Tuesday, May 31, 2011

Book Review: The Foremost Good Fortune by Susan Conley


The whole way through this book I really wasn’t sure whether it was a novel or a memoir (I downloaded it onto my kindle and clearly just skipped past the cover page without a second glance since I now see that it obviously states it is the latter). What’s more, I really didn’t care either way!
The author does such a good job of making daily life for her family (transported from Maine to Beijing for two years) seem real to the reader that after a while I just stopped wondering whether it was imaginary or factual. It simply did not matter since either way I was vicariously living Beijing life along with the main character Susan (who, yes, also happens to be the author of the book). From her attempts to persuade her kids to take the terrifying school bus, to the bemusing experience of attempting to buy apples, to the bewilderment concerning what, exactly, a sweater party is, the frustrations of trying to get real world news on the Chinese internet and TV and to her wholly endearing terror when she thinks she’s about to get busted for buying pirated, non-government approved DVDs we experience everything along with Susan in HD and full living color! We feel what she feels, see what she sees, laugh, cry, exult and puzzle alongside her.
Even when cancer strikes, the author somehow manages to make the experience of this disease entirely real to the reader. We can still empathise with her. We still live life along with her.
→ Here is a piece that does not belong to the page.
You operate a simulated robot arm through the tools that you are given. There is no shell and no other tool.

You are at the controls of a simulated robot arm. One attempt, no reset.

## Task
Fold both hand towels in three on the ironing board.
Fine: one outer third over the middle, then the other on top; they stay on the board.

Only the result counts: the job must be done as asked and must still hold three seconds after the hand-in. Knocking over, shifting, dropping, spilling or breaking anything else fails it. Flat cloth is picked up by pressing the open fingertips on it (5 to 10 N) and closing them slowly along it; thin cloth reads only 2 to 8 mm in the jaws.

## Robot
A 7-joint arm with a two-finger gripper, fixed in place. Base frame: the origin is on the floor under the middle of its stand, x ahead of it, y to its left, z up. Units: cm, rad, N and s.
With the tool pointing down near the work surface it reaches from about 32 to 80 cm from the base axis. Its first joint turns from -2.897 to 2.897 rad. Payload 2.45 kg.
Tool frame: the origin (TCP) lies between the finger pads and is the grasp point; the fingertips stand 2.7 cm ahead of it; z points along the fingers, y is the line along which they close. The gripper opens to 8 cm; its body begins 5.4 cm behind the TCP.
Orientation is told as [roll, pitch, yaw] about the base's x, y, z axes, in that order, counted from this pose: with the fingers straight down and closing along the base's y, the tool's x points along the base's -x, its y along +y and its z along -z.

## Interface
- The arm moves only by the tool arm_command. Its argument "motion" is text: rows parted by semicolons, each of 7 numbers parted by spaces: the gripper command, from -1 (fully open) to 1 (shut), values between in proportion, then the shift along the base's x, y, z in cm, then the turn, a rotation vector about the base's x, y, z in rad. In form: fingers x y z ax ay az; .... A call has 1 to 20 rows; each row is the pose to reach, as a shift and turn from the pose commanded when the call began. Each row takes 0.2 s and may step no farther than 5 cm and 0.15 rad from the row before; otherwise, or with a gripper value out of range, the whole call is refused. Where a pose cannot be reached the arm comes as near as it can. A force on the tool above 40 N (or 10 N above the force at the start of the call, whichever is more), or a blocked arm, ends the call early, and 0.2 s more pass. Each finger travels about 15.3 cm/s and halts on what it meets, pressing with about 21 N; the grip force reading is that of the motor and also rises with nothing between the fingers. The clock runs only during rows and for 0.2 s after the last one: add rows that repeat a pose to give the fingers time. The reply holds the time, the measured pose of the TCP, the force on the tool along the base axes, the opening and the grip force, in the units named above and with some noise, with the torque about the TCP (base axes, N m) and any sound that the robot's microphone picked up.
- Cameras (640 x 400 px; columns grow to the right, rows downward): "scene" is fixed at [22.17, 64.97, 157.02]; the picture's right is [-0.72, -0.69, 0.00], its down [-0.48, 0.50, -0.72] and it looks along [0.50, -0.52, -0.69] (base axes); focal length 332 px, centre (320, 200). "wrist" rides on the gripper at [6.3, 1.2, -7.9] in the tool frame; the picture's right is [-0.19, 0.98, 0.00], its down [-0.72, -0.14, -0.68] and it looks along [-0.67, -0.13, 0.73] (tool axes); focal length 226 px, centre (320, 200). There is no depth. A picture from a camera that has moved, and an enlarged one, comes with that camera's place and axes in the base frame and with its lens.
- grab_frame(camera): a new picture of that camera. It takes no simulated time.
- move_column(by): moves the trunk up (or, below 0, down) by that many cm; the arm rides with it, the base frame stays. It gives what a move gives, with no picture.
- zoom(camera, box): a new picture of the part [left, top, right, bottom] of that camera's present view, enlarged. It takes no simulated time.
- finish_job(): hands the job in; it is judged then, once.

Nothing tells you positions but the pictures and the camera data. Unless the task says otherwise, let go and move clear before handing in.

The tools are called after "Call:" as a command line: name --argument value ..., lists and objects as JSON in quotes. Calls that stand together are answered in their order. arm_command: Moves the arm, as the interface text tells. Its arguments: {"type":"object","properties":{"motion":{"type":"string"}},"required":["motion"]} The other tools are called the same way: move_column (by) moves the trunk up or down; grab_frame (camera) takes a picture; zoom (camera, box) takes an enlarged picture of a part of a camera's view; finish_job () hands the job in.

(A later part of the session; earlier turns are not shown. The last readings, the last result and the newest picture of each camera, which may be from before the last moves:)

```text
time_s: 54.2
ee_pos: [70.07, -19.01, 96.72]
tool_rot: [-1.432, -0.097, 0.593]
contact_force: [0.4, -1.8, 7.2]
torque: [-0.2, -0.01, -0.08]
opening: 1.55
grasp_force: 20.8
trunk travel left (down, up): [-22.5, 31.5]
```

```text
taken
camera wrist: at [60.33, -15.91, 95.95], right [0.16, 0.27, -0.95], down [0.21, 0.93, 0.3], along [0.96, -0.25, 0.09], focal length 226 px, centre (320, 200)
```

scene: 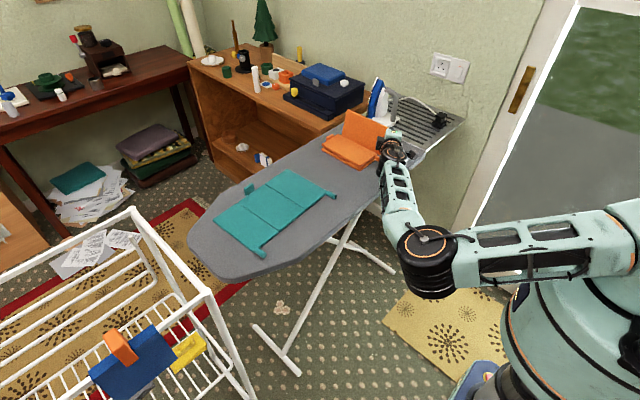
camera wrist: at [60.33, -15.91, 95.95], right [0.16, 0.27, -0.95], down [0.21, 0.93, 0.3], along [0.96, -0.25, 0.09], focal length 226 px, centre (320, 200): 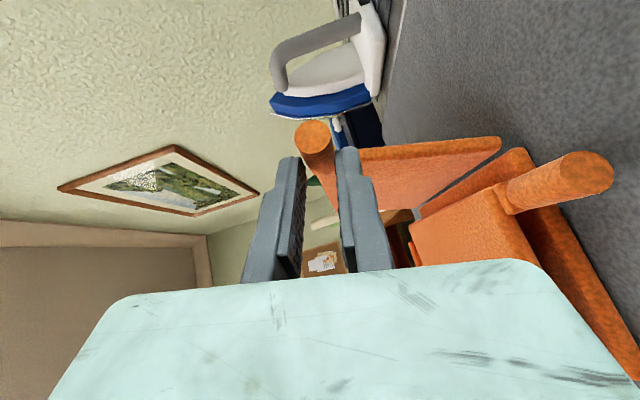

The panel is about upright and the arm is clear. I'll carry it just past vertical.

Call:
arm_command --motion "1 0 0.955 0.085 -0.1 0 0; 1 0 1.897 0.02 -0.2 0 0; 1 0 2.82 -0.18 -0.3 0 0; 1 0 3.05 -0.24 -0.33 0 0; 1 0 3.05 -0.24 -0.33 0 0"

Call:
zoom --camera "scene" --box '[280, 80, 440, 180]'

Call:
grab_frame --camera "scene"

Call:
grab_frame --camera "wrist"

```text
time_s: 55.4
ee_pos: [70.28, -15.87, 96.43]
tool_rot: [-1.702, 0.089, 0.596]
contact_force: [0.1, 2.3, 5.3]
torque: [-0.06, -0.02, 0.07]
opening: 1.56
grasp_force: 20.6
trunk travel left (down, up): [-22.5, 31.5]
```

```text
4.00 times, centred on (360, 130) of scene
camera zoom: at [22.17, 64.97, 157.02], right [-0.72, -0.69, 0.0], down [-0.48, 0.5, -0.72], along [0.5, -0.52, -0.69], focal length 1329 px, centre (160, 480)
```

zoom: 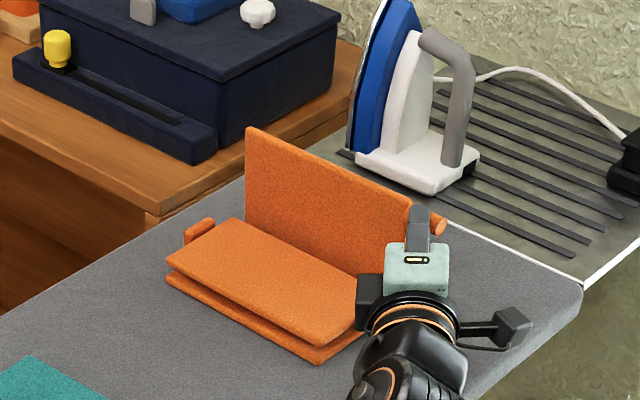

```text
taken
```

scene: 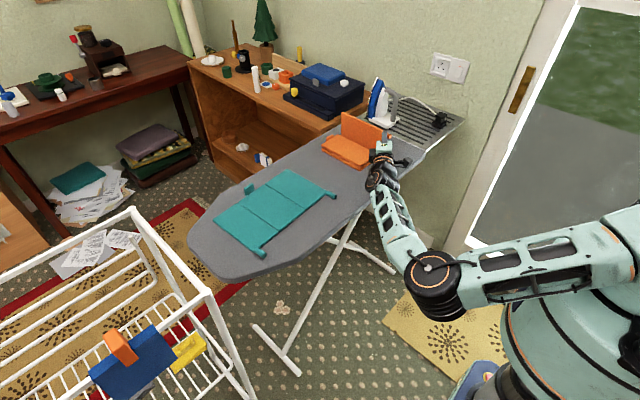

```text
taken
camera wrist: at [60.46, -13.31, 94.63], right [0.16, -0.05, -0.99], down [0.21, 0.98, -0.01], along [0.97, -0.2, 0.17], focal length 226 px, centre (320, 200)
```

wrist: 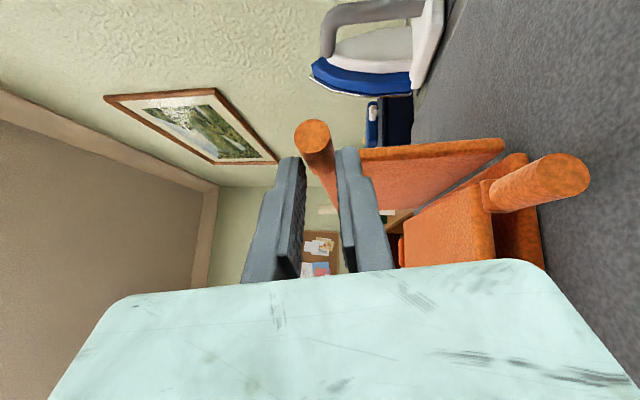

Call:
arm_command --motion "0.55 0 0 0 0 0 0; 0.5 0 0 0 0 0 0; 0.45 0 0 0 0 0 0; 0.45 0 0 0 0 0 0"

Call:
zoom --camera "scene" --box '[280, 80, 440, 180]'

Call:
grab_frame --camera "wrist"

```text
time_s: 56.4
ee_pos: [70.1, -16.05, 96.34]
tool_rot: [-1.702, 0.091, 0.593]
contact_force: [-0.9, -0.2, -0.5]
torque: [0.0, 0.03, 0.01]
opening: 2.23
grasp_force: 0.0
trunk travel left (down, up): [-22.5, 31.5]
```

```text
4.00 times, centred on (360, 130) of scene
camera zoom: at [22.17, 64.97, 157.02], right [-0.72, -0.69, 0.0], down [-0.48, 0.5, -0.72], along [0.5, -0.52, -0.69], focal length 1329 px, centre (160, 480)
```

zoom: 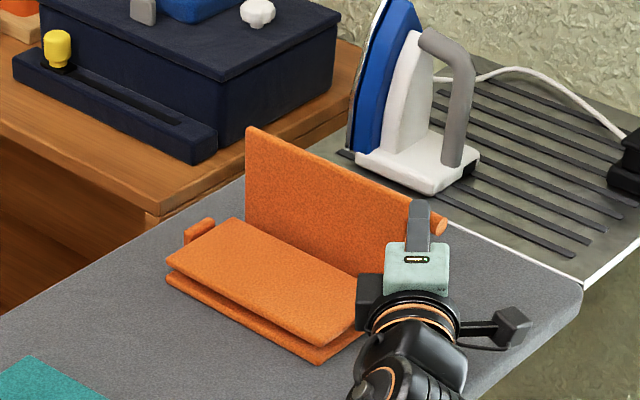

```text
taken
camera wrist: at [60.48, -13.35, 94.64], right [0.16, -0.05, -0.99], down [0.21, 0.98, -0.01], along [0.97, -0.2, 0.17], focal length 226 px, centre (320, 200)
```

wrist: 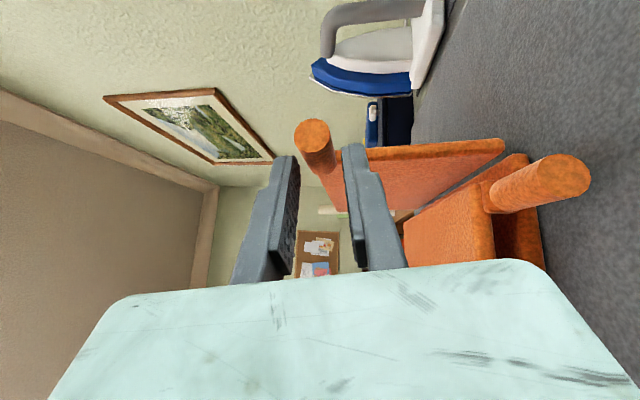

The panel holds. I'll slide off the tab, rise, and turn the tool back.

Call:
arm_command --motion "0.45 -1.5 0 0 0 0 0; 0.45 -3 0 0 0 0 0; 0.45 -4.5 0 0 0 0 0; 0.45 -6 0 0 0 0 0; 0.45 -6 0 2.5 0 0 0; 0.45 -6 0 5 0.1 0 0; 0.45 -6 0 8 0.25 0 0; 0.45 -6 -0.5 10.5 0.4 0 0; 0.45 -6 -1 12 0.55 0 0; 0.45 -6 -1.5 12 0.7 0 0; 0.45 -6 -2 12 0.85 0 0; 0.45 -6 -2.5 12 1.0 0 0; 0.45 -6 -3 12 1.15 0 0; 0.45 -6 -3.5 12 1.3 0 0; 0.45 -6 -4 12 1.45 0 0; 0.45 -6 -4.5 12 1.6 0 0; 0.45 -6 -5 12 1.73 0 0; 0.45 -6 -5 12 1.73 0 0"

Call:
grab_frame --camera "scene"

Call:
Novel or memoir, it is regardless a remarkable feat of writing ability to create such reality. To bring along your readers in such a convincing way, to suck them into the goings on of your daily life in a way that doesn’t feel fake or contrived. To make them fully experience everything, rather than just passively observe. This is what I really look for in a good book. When I say that a book seems real, I mean that during the course of reading it, it has become real to me.